[START Entries]

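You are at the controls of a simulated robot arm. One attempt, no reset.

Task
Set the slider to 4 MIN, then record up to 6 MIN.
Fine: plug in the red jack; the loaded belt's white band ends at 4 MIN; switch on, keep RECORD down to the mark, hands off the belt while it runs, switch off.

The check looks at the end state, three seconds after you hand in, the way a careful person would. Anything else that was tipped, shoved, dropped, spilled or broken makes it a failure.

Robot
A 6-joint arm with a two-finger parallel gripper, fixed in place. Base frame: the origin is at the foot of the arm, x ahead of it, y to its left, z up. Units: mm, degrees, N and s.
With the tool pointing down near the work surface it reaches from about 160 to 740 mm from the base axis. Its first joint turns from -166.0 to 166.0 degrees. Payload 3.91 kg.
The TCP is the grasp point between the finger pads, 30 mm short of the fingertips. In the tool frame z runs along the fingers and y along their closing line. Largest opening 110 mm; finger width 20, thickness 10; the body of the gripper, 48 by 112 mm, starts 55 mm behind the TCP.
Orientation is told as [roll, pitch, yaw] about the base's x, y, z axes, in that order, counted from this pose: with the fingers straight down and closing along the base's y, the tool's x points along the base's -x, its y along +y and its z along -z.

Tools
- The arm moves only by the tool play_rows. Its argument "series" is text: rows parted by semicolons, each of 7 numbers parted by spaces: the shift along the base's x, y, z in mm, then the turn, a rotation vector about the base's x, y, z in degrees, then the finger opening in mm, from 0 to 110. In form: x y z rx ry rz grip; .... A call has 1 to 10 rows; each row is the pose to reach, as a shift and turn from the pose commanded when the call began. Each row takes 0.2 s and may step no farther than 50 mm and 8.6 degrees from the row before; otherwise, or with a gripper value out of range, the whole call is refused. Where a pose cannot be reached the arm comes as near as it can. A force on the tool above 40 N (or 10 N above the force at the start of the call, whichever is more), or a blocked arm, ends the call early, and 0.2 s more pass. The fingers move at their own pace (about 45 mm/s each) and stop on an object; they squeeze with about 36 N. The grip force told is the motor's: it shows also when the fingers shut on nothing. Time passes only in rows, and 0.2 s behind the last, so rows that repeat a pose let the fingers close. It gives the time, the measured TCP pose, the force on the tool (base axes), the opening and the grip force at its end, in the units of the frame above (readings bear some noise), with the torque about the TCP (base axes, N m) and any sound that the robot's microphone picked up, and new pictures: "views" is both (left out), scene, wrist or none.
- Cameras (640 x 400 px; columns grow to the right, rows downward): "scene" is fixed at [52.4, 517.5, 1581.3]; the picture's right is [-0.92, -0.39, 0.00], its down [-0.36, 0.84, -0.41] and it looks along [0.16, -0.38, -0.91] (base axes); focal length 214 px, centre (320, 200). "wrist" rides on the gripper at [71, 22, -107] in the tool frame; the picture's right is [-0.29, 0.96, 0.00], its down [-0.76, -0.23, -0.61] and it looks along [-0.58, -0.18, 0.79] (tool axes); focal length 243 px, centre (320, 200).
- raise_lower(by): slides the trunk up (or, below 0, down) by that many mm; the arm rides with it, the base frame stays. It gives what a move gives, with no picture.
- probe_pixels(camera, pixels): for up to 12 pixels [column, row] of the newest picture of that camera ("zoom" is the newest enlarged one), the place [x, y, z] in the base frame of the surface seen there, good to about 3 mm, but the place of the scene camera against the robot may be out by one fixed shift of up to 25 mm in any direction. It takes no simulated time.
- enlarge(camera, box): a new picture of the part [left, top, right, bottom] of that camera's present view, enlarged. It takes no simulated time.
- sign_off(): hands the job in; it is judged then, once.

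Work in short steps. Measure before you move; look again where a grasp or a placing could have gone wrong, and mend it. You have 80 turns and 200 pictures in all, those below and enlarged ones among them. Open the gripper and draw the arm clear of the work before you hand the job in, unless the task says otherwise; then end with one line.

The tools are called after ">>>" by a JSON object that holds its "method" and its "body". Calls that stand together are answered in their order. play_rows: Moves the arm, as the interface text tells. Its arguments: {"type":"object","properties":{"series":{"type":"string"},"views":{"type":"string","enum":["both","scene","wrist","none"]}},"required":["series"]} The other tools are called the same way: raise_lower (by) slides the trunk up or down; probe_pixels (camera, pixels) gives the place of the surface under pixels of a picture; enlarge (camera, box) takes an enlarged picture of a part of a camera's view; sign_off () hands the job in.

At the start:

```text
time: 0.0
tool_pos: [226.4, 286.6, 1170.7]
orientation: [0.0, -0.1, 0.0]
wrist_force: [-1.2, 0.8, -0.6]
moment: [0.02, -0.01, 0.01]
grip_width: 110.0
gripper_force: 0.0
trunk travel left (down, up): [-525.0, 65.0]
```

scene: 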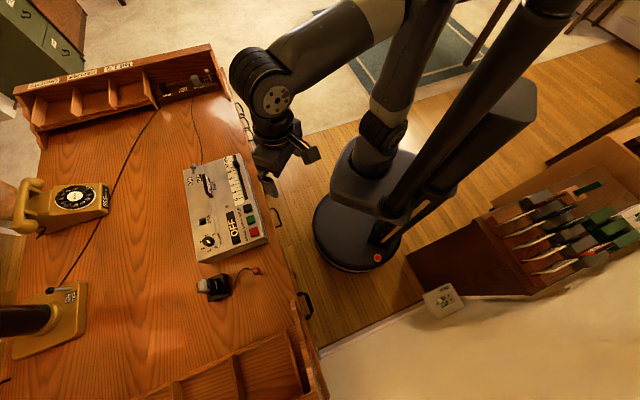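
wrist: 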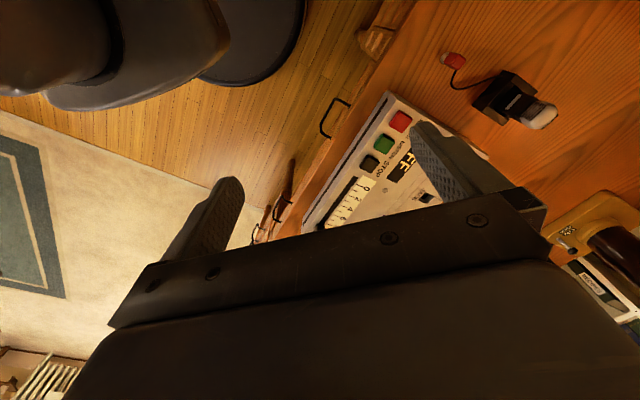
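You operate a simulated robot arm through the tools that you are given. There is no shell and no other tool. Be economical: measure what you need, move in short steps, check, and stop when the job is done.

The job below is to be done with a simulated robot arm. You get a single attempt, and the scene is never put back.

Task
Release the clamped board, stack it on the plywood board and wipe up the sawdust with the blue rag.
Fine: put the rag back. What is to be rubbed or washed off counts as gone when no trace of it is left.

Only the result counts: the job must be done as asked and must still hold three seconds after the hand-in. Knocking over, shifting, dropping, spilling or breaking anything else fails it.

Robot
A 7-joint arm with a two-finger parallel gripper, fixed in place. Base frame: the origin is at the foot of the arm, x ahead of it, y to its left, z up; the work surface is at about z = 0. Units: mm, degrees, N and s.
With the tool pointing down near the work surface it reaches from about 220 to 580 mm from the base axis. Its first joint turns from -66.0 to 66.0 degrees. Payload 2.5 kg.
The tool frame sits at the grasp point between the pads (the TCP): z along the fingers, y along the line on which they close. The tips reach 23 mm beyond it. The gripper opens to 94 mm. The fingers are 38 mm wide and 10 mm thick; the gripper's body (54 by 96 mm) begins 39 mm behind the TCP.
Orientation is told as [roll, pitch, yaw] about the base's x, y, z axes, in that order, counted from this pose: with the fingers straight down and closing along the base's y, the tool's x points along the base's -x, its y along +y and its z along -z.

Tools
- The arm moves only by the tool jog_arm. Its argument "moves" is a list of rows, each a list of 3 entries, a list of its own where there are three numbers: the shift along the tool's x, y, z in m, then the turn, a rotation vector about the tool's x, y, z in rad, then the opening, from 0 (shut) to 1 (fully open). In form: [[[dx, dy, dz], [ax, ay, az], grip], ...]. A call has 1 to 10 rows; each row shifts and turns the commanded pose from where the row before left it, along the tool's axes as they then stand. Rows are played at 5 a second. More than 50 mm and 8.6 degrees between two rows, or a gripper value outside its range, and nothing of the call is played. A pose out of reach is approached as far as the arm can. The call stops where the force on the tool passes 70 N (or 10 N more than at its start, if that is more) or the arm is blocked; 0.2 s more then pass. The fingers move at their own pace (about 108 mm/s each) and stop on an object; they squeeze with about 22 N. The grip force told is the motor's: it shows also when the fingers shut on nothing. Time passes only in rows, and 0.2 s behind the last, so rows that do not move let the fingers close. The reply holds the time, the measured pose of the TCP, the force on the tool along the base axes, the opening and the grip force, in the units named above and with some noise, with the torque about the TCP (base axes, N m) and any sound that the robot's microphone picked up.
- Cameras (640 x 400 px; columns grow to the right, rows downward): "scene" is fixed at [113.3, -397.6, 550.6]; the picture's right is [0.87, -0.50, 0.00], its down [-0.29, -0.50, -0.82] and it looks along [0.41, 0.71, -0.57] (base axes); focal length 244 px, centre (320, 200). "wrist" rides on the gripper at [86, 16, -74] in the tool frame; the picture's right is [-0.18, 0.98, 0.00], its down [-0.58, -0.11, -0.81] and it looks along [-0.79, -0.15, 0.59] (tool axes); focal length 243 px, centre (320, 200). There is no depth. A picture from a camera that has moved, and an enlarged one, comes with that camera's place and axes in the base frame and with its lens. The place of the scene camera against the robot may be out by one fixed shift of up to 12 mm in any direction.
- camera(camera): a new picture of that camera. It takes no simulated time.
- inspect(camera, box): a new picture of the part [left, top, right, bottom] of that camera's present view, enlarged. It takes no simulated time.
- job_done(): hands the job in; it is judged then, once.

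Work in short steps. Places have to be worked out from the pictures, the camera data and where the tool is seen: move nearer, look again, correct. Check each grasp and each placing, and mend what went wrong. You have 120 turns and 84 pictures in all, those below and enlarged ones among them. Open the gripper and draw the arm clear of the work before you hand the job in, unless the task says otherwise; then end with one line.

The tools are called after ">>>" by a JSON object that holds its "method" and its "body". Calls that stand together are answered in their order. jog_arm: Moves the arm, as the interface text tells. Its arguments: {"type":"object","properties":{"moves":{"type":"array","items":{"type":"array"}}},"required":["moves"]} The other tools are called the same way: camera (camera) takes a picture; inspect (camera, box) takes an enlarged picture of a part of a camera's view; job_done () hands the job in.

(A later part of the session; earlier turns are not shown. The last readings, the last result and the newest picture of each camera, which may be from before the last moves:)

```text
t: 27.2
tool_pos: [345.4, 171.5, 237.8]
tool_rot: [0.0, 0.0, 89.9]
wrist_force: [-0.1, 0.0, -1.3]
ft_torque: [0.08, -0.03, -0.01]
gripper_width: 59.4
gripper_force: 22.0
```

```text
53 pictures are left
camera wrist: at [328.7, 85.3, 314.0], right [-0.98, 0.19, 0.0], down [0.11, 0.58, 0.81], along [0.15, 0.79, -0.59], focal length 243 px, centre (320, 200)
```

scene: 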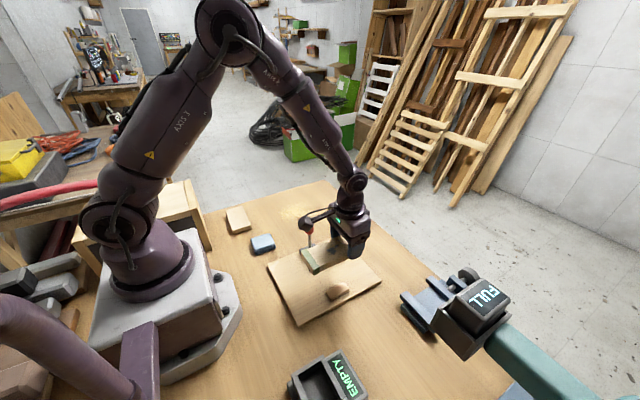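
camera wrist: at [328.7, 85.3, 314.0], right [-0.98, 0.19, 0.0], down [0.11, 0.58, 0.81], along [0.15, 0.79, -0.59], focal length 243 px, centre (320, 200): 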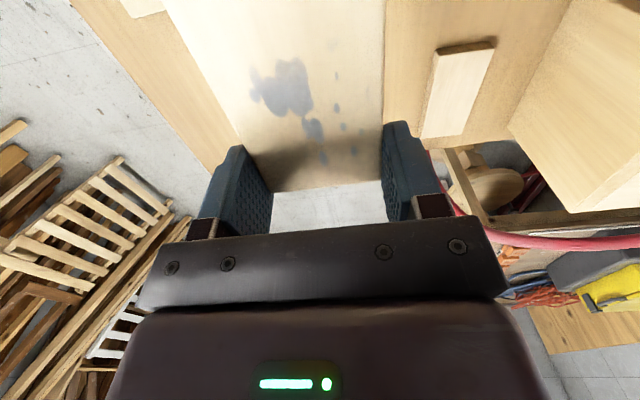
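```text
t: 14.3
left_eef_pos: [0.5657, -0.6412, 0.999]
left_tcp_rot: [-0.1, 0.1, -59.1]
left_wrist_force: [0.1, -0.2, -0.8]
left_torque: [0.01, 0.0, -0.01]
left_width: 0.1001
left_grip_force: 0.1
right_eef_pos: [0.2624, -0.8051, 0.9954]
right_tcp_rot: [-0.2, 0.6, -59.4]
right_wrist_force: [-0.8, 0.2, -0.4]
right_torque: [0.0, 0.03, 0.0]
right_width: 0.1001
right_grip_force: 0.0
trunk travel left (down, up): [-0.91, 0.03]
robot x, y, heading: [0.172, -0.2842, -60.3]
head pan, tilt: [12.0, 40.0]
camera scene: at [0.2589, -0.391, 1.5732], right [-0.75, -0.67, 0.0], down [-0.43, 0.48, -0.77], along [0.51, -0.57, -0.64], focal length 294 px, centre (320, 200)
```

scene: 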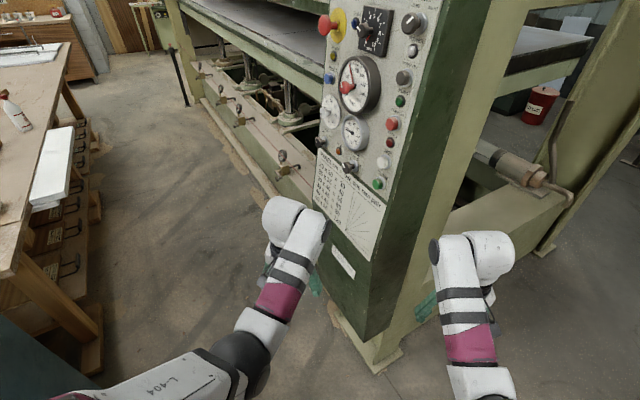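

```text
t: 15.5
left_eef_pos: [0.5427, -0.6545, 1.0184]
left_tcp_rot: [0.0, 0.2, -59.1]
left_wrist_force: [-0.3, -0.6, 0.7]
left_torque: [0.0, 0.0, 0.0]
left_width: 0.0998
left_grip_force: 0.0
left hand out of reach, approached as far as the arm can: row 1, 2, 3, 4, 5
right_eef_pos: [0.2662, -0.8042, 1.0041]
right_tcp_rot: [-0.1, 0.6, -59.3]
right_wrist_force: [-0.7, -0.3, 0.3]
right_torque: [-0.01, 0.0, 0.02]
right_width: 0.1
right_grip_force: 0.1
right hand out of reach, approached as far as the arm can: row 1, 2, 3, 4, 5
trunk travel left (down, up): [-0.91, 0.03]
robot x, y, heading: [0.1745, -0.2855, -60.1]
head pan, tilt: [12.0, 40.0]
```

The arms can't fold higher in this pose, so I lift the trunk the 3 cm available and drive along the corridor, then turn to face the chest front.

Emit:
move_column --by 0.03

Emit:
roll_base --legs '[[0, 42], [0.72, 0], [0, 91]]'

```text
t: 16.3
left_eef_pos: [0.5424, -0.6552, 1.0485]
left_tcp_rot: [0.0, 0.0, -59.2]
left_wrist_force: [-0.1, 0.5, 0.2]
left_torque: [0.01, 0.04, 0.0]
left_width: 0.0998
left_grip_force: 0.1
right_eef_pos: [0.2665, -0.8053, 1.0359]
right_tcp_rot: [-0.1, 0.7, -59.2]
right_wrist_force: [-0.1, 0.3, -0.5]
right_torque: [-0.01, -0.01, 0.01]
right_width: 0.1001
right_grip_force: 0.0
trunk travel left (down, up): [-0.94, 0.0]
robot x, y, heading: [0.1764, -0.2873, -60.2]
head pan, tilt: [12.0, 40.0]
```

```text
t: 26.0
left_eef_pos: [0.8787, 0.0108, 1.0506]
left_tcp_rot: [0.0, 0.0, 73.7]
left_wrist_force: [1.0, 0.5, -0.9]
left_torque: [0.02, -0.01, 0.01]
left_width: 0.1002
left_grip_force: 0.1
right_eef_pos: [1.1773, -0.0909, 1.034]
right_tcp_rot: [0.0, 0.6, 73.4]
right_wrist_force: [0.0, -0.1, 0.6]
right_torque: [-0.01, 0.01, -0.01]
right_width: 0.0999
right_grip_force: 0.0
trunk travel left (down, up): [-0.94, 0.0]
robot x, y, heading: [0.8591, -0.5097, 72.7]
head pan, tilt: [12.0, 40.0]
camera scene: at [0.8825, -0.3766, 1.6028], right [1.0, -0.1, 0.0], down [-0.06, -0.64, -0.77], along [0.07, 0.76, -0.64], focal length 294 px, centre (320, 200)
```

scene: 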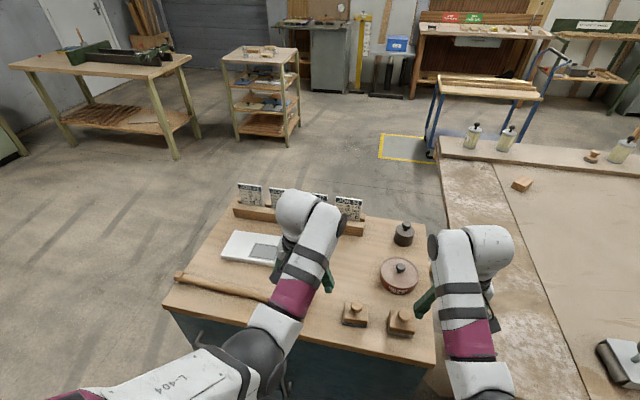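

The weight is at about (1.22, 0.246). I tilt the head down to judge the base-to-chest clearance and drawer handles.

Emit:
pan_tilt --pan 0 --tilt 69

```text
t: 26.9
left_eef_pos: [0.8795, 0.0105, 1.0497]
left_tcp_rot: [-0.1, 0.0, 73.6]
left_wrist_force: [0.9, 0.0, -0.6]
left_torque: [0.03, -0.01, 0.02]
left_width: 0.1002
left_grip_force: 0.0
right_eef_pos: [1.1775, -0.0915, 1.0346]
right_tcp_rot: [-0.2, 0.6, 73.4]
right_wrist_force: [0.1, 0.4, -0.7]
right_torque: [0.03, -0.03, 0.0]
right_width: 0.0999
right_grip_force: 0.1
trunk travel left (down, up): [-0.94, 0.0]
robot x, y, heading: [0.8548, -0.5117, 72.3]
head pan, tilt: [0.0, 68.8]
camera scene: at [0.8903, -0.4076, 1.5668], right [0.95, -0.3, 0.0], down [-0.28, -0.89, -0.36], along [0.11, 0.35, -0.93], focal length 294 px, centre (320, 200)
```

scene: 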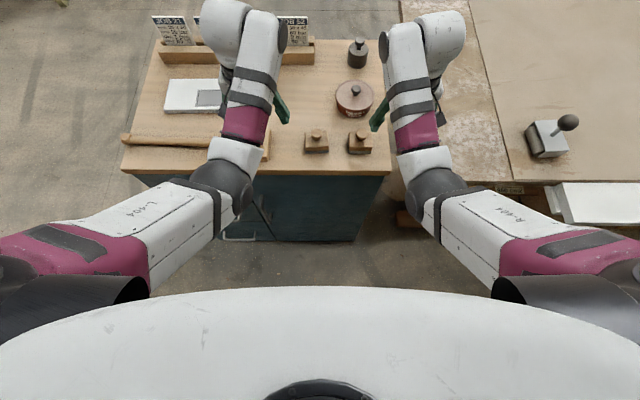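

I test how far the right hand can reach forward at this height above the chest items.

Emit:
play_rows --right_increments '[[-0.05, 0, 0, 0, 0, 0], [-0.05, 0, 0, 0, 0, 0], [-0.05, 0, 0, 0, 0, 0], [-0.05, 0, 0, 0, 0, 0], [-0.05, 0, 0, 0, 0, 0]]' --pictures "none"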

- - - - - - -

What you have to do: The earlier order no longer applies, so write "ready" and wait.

[END Entries]

Every line containing the string "answered" must be listed.

Answer to this exercise:
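The tools are called after ">>>" by a JSON object that holds its "method" and its "body". Calls that stand together are answered in their order. play_rows: Moves the arm, as the interface text tells. Its arguments: {"type":"object","properties":{"series":{"type":"string"},"views":{"type":"string","enum":["both","scene","wrist","none"]}},"required":["series"]} The other tools are called the same way: raise_lower (by) slides the trunk up or down; probe_pixels (camera, pixels) gives the place of the surface under pixels of a picture; enlarge (camera, box) takes an enlarged picture of a part of a camera's view; sign_off () hands the job in.
The tools are called after ">>>" by a JSON object that holds its "method" and its "body". Calls that stand together are answered in their order. jog_arm: Moves the arm, as the interface text tells. Its arguments: {"type":"object","properties":{"moves":{"type":"array","items":{"type":"array"}}},"required":["moves"]} The other tools are called the same way: camera (camera) takes a picture; inspect (camera, box) takes an enlarged picture of a part of a camera's view; job_done () hands the job in.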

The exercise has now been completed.